## begin Information provided

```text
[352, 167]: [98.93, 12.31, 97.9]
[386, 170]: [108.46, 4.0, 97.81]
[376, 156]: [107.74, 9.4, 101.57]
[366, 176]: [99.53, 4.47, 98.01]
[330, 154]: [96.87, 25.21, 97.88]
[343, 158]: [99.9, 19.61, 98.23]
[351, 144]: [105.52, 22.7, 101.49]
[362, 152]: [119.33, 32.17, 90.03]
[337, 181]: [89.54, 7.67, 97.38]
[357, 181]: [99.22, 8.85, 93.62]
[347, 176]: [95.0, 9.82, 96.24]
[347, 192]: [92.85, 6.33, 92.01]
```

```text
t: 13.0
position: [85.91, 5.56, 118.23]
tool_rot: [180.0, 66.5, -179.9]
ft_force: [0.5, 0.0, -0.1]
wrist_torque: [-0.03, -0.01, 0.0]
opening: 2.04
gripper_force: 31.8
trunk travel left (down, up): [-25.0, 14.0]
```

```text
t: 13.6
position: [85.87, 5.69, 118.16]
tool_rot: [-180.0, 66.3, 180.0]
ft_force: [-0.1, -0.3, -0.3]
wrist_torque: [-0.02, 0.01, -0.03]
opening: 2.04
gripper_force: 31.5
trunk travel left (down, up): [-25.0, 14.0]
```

## end Information provided

• [Given request 1]: Transcribe the passage to read beginning at "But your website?". Stop after "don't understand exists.".
• [Given request 2]: Continue the passage to read from where it stops.

## begin Passage to read

The Unknown Corporate Risk: Your Website vs. Your Marketing Department

Introduction

Your legal team reviews every marketing campaign before launch. Compliance approves every HR policy. Risk management oversees every contract.

But your website? The one generating millions in revenue, hosting thousands of pages, accessed by millions of visitors? That gets built by developers with no legal oversight.

This isn't security negligence. This isn't technical debt. This is a massive corporate liability that most legal departments don't understand exists.

Legal Disclaimer

A11yscan is not a law firm and does not provide legal advice. We operate under best practices based on WCAG Guidelines, ADA requirements, and applicable jurisdictions. Courts don't always agree on terms and expectations for web accessibility, and legal standards can vary by jurisdiction. However, an accessible website works better for all users regardless of legal requirements. For specific legal guidance, consult with a qualified attorney specializing in accessibility law.

How Legal Review Differs Across Your Organization

Marketing Campaign: Heavy Legal Scrutiny

Before your marketing team launches a campaign:

  • Copy goes to legal review
  • Claims are fact-checked against marketing regulations
  • Images are reviewed for intellectual property compliance
  • Disclaimers are vetted against industry standards
  • Social media posts are reviewed for regulatory compliance
  • Email templates are reviewed for GDPR/CAN-SPAM compliance
  • Ad network compliance is verified
  • Executive approval is required

A single marketing email touching 100,000 inboxes? Legal review required.

## end Passage to read

• [Right answer 1]:
But your website? The one generating millions in revenue, hosting thousands of pages, accessed by millions of visitors? That gets built by developers with no legal oversight.

This isn't security negligence. This isn't technical debt. This is a massive corporate liability that most legal departments don't understand exists.

• [Right answer 2]:
HR Policy: Comprehensive Legal Vetting

Before your HR department releases a policy:

  • Employment law attorneys review it
  • Compliance checks for EEOC requirements
  • Non-discrimination clauses are verified
  • ADA accommodation language is reviewed
  • State and federal employment laws are cross-referenced
  • Risk management approves it
  • C-suite signs off

An HR handbook affecting 500 employees? Multiple legal reviews before printing.

Your Website: Zero Legal Oversight

Before your technology team launches a website or major feature:

  • Legal review happens
  • Compliance signs off
  • Accessibility is audited

None of this typically occurs.

Your website sits visible to millions. It hosts thousands of pages. It processes customer data. It generates millions in revenue. And it was built with zero legal accessibility review.

Why Your Website Is a Legal Ticking Time Bomb

Scale of Exposure

Consider the numbers:

  • One marketing campaign: reaches 100K people, legal review conducted
  • Your website: accessible to 100M+ people monthly, zero legal review

Your website has 1000x the exposure of a single marketing campaign. Yet marketing gets legal scrutiny and your website doesn't.

Accessibility Exposure

Accessibility lawsuits aren't about single pages. They're systemic. A typical website audit finds:

  • Missing alt text on hundreds of images
  • Non-keyboard-accessible buttons across dozens of pages
  • Form fields without labels on checkout pages
  • Color-only indicators of product status (colorblind users can't see availability)
  • Videos without captions
  • Insufficient color contrast on call-to-action buttons
  • Broken heading hierarchy on content pages
  • Unannounced dynamic content changes (JavaScript updates users can't hear)

These aren't typos. They're systematic violations that repeat across every page.

Litigation Landscape

Accessibility litigation is accelerating:

  • 2024: 4,500+ ADA Title III lawsuits filed in the U.S.
  • 2025: Expected to exceed 5,000+ filings
  • Average settlement: $50K–$150K per case (plus legal fees)
  • Large settlements: $500K–$5M+

This isn't hypothetical. Your competitors are being sued. Your industry peers are settling cases. The question isn't if you'll face litigation—it's when.

Systemic vs. Individual Violations

Here's what makes website accessibility different from a marketing campaign violation:

One bad marketing email is one violation affecting one campaign.

One bad website component is thousands of violations affecting thousands of pages—all simultaneously.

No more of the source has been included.